> **Stated goal 1**: Provide the full wording of the article, which begins "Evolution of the".

> **Article**:
^^^^^^^^

Evolution of the Threshold

The ESM trigger threshold has been adjusted multiple times through governance votes to balance accessibility against attack resistance. At MCD launch in November 2019, the threshold was set at 50,000 MKR ^[3]. This was raised to 75,000 MKR following a governance signal request in late 2021 that argued the original threshold was too low relative to the protocol's growing total value locked ^[7]. On February 4, 2022, an executive vote raised the threshold further from 75,000 MKR to 100,000 MKR ^[8]. A subsequent increase to 150,000 MKR occurred as the protocol matured, and on July 25, 2024, the threshold was raised again from 150,000 MKR to 300,000 MKR as part of the LITE-PSM-USDC-A Phase 1 setup executive proposal ^[9]. Each increase reflected a growing recognition that as the protocol secured more value, the cost of triggering shutdown needed to scale proportionally to deter potential governance attacks while still remaining achievable by a committed minority of token holders acting in good faith.

^^^^^^^^

> **Source data**:
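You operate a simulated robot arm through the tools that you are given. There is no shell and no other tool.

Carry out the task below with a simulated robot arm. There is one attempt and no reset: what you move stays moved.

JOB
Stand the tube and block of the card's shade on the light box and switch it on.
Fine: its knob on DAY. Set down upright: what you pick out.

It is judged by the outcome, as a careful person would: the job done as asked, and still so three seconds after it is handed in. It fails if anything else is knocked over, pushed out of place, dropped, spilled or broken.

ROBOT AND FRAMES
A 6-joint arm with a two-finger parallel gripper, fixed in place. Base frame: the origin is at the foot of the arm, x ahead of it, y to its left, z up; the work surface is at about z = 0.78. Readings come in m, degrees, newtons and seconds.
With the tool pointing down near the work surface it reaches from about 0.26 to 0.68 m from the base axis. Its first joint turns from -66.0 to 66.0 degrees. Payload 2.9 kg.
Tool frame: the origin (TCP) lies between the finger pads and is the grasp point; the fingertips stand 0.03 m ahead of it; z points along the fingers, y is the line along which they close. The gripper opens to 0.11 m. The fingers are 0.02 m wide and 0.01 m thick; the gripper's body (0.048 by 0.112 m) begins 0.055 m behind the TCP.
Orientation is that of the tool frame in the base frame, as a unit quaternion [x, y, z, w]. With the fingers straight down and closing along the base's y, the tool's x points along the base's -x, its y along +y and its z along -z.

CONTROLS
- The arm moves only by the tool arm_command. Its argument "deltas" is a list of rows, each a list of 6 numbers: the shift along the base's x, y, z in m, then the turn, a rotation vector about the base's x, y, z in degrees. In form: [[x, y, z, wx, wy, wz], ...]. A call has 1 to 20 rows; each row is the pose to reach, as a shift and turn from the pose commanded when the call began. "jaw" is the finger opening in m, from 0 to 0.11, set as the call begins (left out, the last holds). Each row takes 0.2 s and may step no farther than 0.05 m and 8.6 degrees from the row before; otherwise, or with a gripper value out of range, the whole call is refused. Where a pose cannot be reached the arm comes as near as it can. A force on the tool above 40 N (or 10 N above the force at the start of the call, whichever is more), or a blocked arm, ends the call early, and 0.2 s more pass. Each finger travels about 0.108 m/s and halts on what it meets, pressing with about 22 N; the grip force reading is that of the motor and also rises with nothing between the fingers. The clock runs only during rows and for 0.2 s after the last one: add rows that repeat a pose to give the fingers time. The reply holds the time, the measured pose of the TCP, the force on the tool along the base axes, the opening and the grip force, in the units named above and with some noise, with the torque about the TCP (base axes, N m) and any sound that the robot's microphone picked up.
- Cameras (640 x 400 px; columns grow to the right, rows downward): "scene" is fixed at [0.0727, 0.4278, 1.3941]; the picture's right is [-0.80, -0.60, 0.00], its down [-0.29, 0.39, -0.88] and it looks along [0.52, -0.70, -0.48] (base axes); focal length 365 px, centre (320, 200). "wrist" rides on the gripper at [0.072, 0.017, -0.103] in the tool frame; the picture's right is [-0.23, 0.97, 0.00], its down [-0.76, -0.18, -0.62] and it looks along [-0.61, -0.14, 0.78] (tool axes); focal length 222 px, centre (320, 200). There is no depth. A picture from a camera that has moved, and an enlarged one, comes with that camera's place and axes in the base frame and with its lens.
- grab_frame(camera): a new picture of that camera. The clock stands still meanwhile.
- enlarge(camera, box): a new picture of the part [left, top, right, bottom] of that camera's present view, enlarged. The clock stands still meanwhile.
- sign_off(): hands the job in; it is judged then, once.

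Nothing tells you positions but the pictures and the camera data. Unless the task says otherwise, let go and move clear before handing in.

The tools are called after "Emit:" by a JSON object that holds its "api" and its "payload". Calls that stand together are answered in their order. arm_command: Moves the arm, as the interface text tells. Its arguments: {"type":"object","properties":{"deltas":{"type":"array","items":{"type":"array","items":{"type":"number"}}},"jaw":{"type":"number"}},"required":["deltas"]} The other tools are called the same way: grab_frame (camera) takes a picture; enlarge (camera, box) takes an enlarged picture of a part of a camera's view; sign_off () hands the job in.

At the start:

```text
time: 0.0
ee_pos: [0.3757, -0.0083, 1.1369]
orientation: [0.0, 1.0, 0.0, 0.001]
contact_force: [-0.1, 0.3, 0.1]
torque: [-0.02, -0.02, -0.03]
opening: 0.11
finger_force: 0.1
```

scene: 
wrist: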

^^^^^^^^

> **Stated goal 2**: The lines to extract from the data above begin with the line containing "- grab_frame(camera): a" and end with the line containing "- sign_off(): hands". Extract them exactly, including both.

> **Exercise result 1**:
Evolution of the Threshold

The ESM trigger threshold has been adjusted multiple times through governance votes to balance accessibility against attack resistance. At MCD launch in November 2019, the threshold was set at 50,000 MKR ^[3]. This was raised to 75,000 MKR following a governance signal request in late 2021 that argued the original threshold was too low relative to the protocol's growing total value locked ^[7]. On February 4, 2022, an executive vote raised the threshold further from 75,000 MKR to 100,000 MKR ^[8]. A subsequent increase to 150,000 MKR occurred as the protocol matured, and on July 25, 2024, the threshold was raised again from 150,000 MKR to 300,000 MKR as part of the LITE-PSM-USDC-A Phase 1 setup executive proposal ^[9]. Each increase reflected a growing recognition that as the protocol secured more value, the cost of triggering shutdown needed to scale proportionally to deter potential governance attacks while still remaining achievable by a committed minority of token holders acting in good faith.

> **Exercise result 2**:
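- grab_frame(camera): a new picture of that camera. The clock stands still meanwhile.
- enlarge(camera, box): a new picture of the part [left, top, right, bottom] of that camera's present view, enlarged. The clock stands still meanwhile.
- sign_off(): hands the job in; it is judged then, once.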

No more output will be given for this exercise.